** Start of PROVIDED PASSAGE **
On sait que, dans la seconde moitié du XIXe siècle et au début du XXe, des visiteurs venaient puiser l'inspiration au Val des Bois. Il est donc fort probable qu'en 1919 René Bolloré ait été influencé par cette réalisation. René Bolloré est par ailleurs lié au père jésuite de La Chevasnerie (1889-1968), issu de la noblesse du pays nantais. René-Marie de La Chevasnerie a lui-même fondé en 1949, à Brest, une congrégation de Servantes de l'Agneau de Dieu, qui accueille des religieuses handicapées, dans un bâtiment qui a certaines similitudes avec Keranna.

 Keranna

Keranna dans les années 1920.

 Warmeriville cité

Logements ouvriers du Val des Bois (Warmeriville). Ici, une vue des cités Jeanne-d'Arc, composées de
12 maisons individuelles et réalisées en 1897. Elles remplacent d'anciennes habitations collectives
construites en 1845, où logeaient jusque-là les ouvriers. Source : Daniel Tant, "Warmeriville en cartes postales",
 
http://dtant.free.fr/133.pdf, consulté en 2020.

 

Maison de retraite Ty Yann Congrégation Père de la Chevasnerie carte postale

Carte postale : bâtiments de la congrégation des Servantes de l'Agneau de Dieu,
actuelle maison Ty Yann à Brest.

 

La vie en vase clos

Paradoxalement, cet habitat « collectif » de Keranna est séparé des autres maisons de Lestonan. Bordée au nord par des bois, encerclée par les appentis et les routes, la cité est « exclue de la trame parcellaire environnante ». L’Union départementale de l’architecture et du patrimoine parle même à son sujet d’« enclave ». Jusqu’à la Seconde Guerre mondiale, la cité était, en outre, entourée de talus, barrières et portails. L’accès n’est pas simple : pour entrer dans la cour et approcher du puits, le passant doit monter un escalier ; la cité étant séparée de la route par un dénivelé. « [Keranna] ne s’ouvre, finalement, que vers l’usine et le domaine du manoir Bolloré[7] . »
La séparation est géographique et sociale : la cité de Keranna se distingue à la fois de Lestonan, où logent les autres ouvriers, et de la campagne d’Ergué-Gabéric, où les fermes sont dispersées en très petits hameaux. Et de fait, les logements ont été construits pour accueillir les employés, les ingénieurs et les ouvriers les mieux placés dans la hiérarchie de l’usine. Laors Huitric, ancien habitant de Lestonan, en témoigne dans le cahier n°7 d’Arkae : « J'ai vu construire Keranna. C'était fermé tout autour par des portails : pour entrer, il y avait juste une petite barrière. C'étaient tous des "caïds" qui habitaient là : ceux des bureaux, des conducteurs de machines, etc. Les gosses des autres quartiers n'avaient pas le droit d'y aller. Au début, on y a planté des arbres et mis de la pelouse, qu'on coupait à la faucille. J'ai été plusieurs fois la couper. Au milieu, on avait fait un jeu de boules, mais personne n'allait jouer, car cela faisait trop de bruit et empêchait les gens qui travaillaient de faction de dormir[8]. »
On l’aura compris, Keranna n’était pas tant une cité « ouvrière » qu’un village réservé aux cadres et « agents de maîtrise » de la papeterie. Ces habitations, louées à un prix modique[9], servaient à garder des employés précieux par leur fonction ou leur savoir-faire. Ainsi les maisons se transmettent parfois d’une génération à l’autre.
** End of PROVIDED PASSAGE **
** Start of PROVIDED MATERIAL **
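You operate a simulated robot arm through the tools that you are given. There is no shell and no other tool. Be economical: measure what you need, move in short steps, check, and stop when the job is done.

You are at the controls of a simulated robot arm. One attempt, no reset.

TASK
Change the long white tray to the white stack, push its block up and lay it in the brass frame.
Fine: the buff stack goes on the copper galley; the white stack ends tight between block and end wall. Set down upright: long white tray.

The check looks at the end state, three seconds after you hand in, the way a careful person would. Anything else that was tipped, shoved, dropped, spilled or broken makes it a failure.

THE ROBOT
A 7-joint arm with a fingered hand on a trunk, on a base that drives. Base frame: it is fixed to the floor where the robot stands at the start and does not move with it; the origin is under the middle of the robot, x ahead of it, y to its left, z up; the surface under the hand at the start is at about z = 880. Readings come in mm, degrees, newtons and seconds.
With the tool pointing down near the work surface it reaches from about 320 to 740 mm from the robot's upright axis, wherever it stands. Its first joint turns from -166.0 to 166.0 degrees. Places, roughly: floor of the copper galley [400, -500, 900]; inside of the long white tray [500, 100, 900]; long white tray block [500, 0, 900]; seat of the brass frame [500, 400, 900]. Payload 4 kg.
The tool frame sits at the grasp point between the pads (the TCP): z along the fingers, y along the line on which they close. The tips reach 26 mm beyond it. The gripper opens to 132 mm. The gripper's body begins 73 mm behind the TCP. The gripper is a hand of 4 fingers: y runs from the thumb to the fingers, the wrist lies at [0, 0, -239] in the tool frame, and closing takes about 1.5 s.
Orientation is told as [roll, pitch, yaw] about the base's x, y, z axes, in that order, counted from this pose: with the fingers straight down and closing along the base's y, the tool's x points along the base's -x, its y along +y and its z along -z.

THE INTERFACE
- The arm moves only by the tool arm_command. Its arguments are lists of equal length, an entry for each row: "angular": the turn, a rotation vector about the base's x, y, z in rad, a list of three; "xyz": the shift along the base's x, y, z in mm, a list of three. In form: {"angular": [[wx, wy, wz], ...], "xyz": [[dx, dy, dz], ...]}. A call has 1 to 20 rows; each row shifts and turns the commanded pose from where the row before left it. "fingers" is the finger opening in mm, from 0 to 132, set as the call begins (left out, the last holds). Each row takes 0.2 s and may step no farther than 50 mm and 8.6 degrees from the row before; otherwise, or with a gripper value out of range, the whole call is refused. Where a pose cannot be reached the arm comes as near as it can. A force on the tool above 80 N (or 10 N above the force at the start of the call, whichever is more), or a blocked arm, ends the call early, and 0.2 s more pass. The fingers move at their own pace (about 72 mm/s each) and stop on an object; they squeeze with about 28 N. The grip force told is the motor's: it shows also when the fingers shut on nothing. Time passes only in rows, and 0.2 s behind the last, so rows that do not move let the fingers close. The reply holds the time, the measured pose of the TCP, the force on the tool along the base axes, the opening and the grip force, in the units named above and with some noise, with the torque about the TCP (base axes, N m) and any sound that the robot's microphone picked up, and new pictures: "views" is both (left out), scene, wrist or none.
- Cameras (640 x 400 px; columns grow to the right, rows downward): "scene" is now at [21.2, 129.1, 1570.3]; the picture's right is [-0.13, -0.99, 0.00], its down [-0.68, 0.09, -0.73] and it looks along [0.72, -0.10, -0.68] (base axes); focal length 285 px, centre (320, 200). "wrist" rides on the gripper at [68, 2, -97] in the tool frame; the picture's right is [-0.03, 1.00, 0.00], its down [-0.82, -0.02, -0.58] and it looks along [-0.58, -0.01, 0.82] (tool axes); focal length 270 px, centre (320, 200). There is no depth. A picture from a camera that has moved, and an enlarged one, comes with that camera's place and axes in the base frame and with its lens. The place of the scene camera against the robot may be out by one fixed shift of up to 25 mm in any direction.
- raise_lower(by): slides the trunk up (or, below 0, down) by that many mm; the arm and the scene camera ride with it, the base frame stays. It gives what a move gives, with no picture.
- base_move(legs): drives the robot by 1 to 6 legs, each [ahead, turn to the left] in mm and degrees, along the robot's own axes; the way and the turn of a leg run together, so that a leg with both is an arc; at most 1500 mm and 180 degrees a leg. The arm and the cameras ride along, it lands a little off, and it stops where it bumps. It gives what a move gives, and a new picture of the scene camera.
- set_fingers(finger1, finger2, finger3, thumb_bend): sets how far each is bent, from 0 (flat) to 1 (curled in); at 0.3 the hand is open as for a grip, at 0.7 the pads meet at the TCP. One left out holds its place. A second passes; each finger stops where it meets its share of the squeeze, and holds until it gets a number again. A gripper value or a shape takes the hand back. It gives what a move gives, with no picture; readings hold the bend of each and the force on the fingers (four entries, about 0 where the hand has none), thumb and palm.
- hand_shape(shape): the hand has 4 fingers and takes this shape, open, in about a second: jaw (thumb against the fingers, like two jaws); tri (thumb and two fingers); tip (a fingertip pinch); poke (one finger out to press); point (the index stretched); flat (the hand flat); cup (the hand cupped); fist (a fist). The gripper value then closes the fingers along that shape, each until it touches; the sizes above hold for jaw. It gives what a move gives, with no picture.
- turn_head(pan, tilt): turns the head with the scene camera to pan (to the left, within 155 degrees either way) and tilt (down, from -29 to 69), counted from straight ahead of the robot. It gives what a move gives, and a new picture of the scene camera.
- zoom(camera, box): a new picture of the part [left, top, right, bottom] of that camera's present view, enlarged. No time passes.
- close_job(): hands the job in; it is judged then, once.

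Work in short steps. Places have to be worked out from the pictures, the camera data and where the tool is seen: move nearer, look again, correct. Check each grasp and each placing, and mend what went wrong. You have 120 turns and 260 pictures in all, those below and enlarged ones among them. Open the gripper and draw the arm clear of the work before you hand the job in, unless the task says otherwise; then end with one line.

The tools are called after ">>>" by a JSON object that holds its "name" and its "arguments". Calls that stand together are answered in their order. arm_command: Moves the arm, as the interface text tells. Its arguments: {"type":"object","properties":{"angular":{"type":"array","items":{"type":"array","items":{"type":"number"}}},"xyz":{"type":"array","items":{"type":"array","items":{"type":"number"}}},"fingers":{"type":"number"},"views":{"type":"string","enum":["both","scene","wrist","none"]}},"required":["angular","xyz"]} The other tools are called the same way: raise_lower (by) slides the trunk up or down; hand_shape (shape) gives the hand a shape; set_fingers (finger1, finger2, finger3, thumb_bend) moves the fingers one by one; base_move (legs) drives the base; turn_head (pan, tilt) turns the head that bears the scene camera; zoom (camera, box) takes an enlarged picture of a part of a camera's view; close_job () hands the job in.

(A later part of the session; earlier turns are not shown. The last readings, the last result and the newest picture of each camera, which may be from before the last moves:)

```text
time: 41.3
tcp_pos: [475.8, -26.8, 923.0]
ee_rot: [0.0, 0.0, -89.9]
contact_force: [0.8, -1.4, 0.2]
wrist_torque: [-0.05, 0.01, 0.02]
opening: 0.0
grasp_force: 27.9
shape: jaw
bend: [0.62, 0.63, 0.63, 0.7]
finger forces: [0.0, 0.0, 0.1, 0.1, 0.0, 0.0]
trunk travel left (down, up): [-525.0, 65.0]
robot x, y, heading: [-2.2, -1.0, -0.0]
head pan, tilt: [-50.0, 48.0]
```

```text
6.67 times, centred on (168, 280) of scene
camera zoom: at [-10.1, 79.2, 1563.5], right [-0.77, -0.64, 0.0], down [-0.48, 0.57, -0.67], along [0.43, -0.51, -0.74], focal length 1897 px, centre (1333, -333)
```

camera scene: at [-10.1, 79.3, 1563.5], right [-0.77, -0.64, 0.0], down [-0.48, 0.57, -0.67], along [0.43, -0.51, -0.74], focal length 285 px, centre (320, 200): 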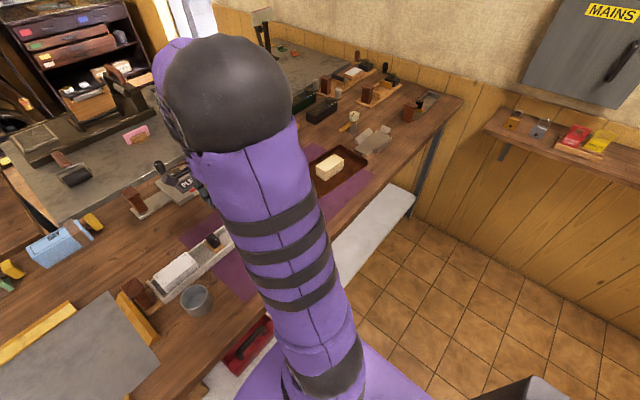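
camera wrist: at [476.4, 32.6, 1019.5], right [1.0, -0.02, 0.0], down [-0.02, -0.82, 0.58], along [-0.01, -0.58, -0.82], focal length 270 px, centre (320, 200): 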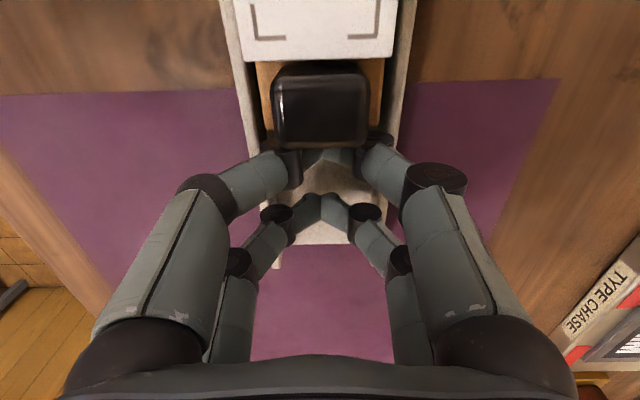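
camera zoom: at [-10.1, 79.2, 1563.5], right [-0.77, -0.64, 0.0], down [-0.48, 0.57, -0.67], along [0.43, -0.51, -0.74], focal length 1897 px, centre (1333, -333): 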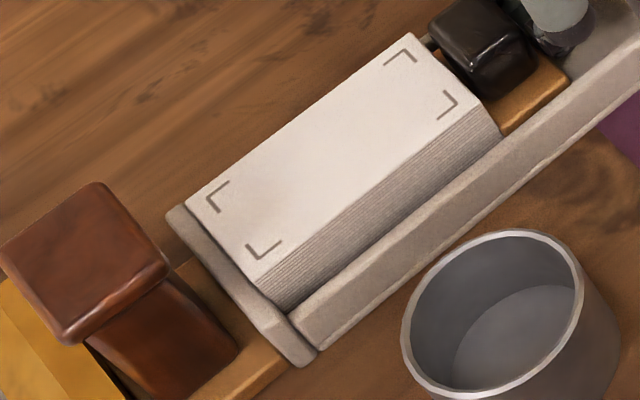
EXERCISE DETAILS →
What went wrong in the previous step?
** End of PROVIDED MATERIAL **
EXERCISE DETAILS →
Your answer is an exact quotation from the provided passage: it starts at "On l’aura compris, Keranna" and ends at "génération à l’autre.".

SOLUTION FOR THIS TASK →
On l’aura compris, Keranna n’était pas tant une cité « ouvrière » qu’un village réservé aux cadres et « agents de maîtrise » de la papeterie. Ces habitations, louées à un prix modique[9], servaient à garder des employés précieux par leur fonction ou leur savoir-faire. Ainsi les maisons se transmettent parfois d’une génération à l’autre.